Of course the stadium was full of presentable birds but I tried to restrain myself not to go beyond the show of my respects by making a little bow as I headed to an empty seat.

Several bows and smiles later I was comfortably seated in my seat, ready to enjoy all the entertainment on offer and I knew there would be plenty as usual, including the parade by the armed forces.

But then, as much as I do enjoy seeing soldiers and policemen do their thing, it had never occurred to me that I would ever get personally involved.

I am not talking about joining the parade and marching along with the soldiers and police because I would make a very horrible scene I know. I am talking about getting emotionally involved.

Well, the preceding entertainment was top class, and this includes listening to the one and only Mu-seti trying his Kinyarwanda and narrating how he tried in vain to wake Habyara-god from deep slumber to inform him that his country had been invaded.

This was very good entertainment indeed.
Then came the parade.

I joined the crowd in applauding the armed forces as they marched energetically past the VIP podium.

I started wondering how these guys have changed their marching style. Before, I used to enjoy seeing them throw their legs high in the air, almost hitting their foreheads but these days they have changed.

As I was busy thinking about the change in marching styles the announcer talking about a section led by one captain Chantal and I was like wow! A real Rwandan bird commanding! How I wished the leg throwing style was still in use!

As I was watching afande Chantal do her thing, I heard the announcer talking about something to do with an only-birds-section of the police parade.

I was seated at the far end of the VIP podium and therefore could not see clearly until they were right opposite where I was seated.

That is when my mind started racing and my jaw dropped. Afande Maria had not only assembled a very physically fit section of birds but also very good looking ones.

That is when my mind went to work and imaginations started running wild.

I started imagining winning the heart of an armed forces bird, one with pips on her shoulders. This is something I have never tried at all in all my escapades.

That is when I convinced myself that this is an adventure worth trying before I die (with an armed bird you never know what would happen, you know).

I imagined going out with a bird whose other name is afande and doing intimate things together, etc, etc.

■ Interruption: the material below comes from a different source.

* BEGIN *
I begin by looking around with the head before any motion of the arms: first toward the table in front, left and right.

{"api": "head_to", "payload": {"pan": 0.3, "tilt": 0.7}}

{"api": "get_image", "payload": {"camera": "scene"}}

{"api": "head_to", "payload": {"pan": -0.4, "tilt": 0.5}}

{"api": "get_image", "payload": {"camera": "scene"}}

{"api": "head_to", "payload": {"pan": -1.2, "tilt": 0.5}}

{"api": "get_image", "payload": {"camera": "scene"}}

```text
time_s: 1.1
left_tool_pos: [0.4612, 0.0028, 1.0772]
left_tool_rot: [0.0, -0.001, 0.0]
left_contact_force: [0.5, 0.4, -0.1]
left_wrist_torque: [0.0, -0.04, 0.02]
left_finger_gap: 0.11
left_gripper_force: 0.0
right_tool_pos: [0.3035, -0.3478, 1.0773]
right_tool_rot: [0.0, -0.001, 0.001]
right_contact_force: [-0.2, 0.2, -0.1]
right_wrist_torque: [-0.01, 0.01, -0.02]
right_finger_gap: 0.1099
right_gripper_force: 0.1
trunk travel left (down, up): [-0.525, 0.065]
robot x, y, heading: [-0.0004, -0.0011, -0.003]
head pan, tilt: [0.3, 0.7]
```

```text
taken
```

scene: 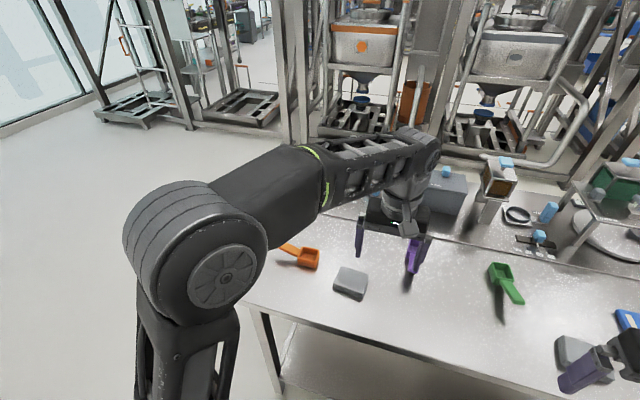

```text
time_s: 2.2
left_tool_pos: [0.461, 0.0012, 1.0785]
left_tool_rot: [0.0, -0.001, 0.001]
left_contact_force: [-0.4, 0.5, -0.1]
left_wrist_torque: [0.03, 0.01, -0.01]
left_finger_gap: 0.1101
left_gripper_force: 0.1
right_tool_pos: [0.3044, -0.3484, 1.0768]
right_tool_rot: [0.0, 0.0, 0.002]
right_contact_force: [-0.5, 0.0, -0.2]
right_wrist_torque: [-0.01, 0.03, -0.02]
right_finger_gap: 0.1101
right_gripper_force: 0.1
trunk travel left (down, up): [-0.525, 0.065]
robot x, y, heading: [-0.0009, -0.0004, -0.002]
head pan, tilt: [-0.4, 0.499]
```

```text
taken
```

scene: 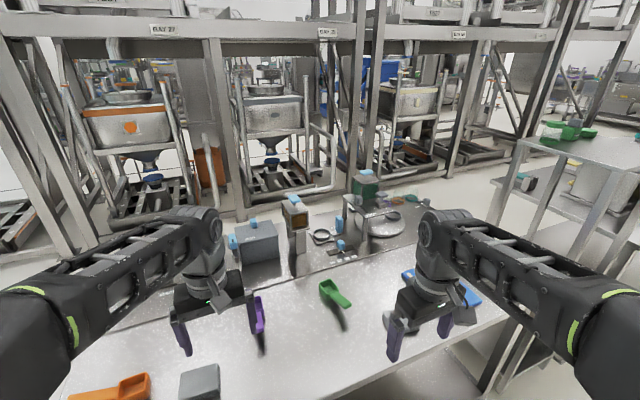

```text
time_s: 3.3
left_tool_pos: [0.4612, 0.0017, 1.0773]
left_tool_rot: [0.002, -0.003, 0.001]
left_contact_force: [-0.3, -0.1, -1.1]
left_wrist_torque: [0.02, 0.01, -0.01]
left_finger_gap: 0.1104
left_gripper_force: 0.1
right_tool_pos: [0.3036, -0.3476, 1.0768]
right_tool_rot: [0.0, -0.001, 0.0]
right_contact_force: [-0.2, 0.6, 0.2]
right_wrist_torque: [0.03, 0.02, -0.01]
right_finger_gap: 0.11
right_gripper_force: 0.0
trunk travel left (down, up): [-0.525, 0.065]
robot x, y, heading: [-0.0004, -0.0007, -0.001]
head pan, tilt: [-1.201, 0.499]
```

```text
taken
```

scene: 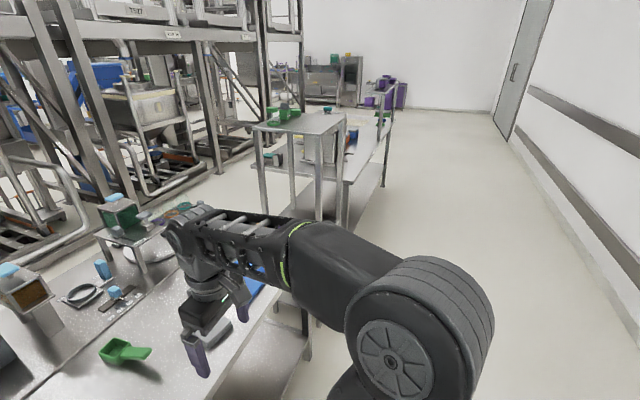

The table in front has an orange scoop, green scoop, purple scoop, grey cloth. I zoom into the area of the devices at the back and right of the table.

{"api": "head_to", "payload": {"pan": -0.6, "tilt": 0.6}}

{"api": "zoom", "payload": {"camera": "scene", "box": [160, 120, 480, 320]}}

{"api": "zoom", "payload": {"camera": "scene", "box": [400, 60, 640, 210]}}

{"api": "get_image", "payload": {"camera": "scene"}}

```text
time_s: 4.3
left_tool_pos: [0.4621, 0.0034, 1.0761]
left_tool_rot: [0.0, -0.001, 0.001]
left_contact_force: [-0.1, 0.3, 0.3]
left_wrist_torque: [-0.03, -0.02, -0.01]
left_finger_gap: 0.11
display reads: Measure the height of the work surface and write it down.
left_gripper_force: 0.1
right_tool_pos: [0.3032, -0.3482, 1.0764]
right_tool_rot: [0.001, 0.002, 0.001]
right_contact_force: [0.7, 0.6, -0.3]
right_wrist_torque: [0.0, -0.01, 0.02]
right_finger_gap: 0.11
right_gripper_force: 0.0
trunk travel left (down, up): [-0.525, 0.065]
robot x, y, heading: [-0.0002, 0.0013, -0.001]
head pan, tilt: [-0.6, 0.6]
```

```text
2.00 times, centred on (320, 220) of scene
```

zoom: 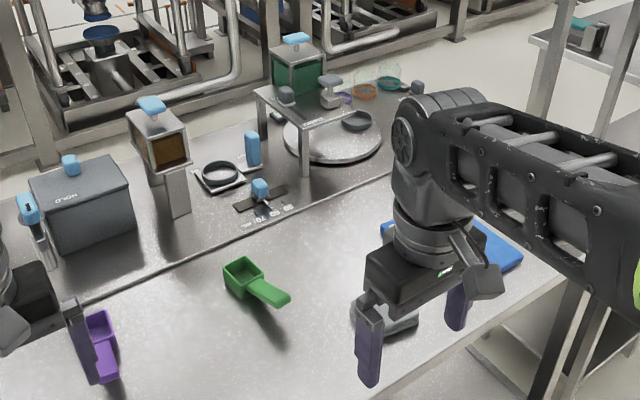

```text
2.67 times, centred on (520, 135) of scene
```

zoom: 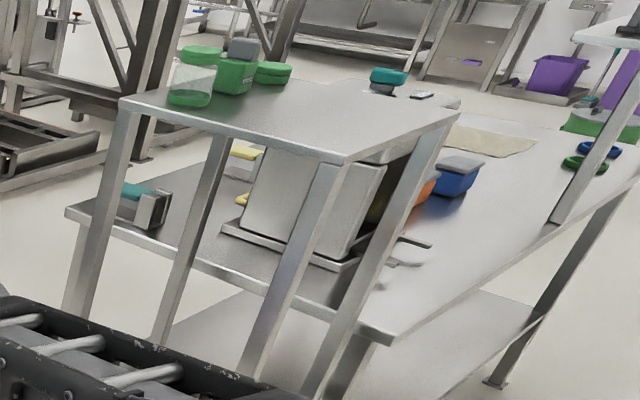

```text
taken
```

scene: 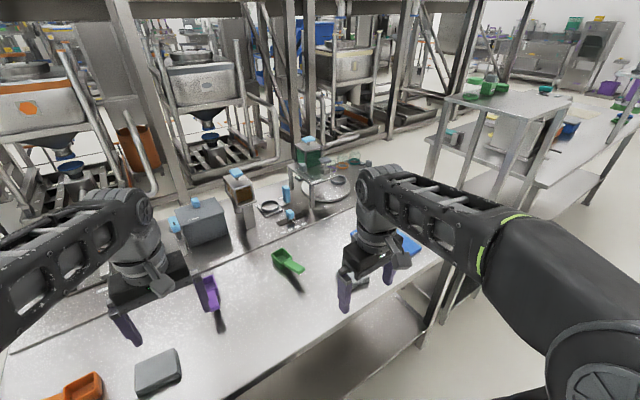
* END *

The more I imagined, the more I convinced myself that this was doable.

That is how after all was over, I ventured out and went to where the parade crew was assembling to be transported to where they were supposed to continue with the celebration.

That is when I spotted one very presentable bird and what’s more, she had three stars on her shoulders. I zeroed in on her and started a conversation, informing her how she had excelled in the parade and that I felt indebted if I had gone without congratulating her.

That did the trick because she opened up to me and we started talking freely until the army truck arrived to take them.

That is when she dropped the bombshell. She invited me to join her for a drink at the police officer’s club where the liberation celebration would be taking place.
I accepted the offer without hesitation.

That was the mistake I made. When we arrived at the police officer’s mess we joined a few others who had arrived and had already started enjoying themselves. Afande bird told me to feel free and niji-enjoy to the maximum.

This was a wrong order because I took it literally. I grabbed a drink and started sipping as we talked. I grabbed another and another until I started feeling at ease.

That’s when I started being conscious of my surroundings. That’s how I saw several other birds around me who looked very edible. It was while I was staring at one particular bird that had captured my attention when I heard the main bird, almost in a dream, telling me that she was going somewhere and she would not take a while. I just nodded without even looking at her.

After she had left I decided to mingle. I went and joined a group of uniformed and ‘pipped’ birds and started to stir them up. Since there was music, I started showing them the latest strokes, especially when mugati gwa bata was played.

The birds were really enjoying my company and even forgot they were still donning their uniforms. Our group became the centre of attention and I could see some guys with red collars looking at us enviously.

That is exactly when trouble erupted. Afande bird came back but this time she had handcuffs in her hands. She put them on my hands and led me away.

She did not take me to ‘brigade’ as you expect. She led me to her place in the police quarters and gave me serious tongue-beating for being a naughty boy.